People began taking to the streets in larger numbers, answering the call of the president and the religious affairs Diyanet ministry, which had called on the imams of Turkey’s mosques to take to their minarets to declare “God is great”. The call to take to the streets was met with unease by some ministers, who worried it would result in a massacre.
On their way to the parliament, Haşimi and the rest of the ministers received the news that it had been bombed. That was one of the key pivotal points that led to the failure of the coup, he said. While he appreciated that many of those who took to the streets did not like Erdoğan’s government, the attack on the parliament, the first by the military since the 1920s, was too much of a provocation.
The statements by opposition leaders and top military officers, including army commanders, disavowing the coup sealed its fate.
Stories emerged of those crucial hours, between the president’s address and the successful quelling of the coup by 4am, that are sure to pass into the official mythology of the events. At 1am, officials say the police chief the city of Bursa arrested the local army commander, who possessed a 6-page list that included the names of designated judges and military officials who were to be appointed to various positions in the bureaucracy in the aftermath of the coup. Other pro-coup soldiers possessed lists of secure telephone lines to receive orders.

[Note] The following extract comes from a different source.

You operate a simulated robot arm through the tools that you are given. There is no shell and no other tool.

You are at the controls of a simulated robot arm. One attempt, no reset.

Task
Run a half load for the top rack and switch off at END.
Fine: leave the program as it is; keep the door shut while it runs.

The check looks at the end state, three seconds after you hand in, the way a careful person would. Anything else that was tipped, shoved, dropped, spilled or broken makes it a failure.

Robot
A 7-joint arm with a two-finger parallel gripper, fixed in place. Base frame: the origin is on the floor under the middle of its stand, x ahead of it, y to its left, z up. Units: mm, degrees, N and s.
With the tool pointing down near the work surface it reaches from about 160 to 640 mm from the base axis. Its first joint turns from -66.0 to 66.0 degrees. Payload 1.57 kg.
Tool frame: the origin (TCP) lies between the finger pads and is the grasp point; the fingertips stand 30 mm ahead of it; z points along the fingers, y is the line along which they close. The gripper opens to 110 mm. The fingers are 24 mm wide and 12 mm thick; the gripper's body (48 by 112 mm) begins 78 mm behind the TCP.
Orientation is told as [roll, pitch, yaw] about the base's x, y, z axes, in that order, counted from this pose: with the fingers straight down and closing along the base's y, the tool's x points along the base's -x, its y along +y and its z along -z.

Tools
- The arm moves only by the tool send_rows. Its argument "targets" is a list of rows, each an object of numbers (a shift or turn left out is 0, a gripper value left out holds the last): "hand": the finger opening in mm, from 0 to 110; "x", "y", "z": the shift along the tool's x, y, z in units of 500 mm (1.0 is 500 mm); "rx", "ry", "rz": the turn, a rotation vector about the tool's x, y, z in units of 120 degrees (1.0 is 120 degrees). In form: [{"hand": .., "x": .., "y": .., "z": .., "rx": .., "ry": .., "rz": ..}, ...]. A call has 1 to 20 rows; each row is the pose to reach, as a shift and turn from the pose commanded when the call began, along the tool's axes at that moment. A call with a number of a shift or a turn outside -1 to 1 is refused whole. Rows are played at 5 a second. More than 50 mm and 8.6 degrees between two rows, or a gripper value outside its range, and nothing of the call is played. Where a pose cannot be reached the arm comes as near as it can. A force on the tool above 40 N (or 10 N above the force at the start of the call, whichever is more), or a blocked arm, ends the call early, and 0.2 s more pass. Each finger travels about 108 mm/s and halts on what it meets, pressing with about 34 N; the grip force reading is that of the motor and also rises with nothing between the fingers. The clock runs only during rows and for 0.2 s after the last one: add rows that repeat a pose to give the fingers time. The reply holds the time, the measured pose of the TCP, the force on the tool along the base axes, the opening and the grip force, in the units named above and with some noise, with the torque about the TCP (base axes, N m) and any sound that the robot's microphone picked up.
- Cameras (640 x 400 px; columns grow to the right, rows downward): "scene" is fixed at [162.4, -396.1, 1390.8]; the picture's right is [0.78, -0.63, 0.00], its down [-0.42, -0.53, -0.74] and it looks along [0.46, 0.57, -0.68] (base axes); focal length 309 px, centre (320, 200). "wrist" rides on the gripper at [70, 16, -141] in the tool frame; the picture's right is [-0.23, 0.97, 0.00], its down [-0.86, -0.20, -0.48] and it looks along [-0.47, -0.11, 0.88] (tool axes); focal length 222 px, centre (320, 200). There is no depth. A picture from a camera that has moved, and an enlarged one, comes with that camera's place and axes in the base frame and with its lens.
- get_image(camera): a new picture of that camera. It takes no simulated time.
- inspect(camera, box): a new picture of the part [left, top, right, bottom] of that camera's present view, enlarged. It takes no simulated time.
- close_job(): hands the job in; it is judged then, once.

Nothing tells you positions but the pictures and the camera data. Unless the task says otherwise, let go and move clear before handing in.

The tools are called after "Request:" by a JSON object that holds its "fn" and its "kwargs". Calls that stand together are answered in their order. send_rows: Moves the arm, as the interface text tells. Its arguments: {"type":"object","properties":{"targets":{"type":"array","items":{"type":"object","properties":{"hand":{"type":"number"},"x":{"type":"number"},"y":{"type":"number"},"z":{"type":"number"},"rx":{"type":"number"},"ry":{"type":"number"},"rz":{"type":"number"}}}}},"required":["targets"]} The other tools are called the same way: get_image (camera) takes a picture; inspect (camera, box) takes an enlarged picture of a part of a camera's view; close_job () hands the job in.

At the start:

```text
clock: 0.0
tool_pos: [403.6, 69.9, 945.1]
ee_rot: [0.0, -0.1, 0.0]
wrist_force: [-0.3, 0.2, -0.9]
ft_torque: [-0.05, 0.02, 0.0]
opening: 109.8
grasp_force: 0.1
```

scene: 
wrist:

“There were crucial moments,” said Haşimi. “It was incredibly well organised actually, but sudden moves by the leadership and sudden movement by the people changed the whole plan.”
“It could have succeeded,” he added. “They lost the moment the president and the prime minister went on air, and when high-level army commanders came out on air and declared their support for democracy, and the people rejected going home.”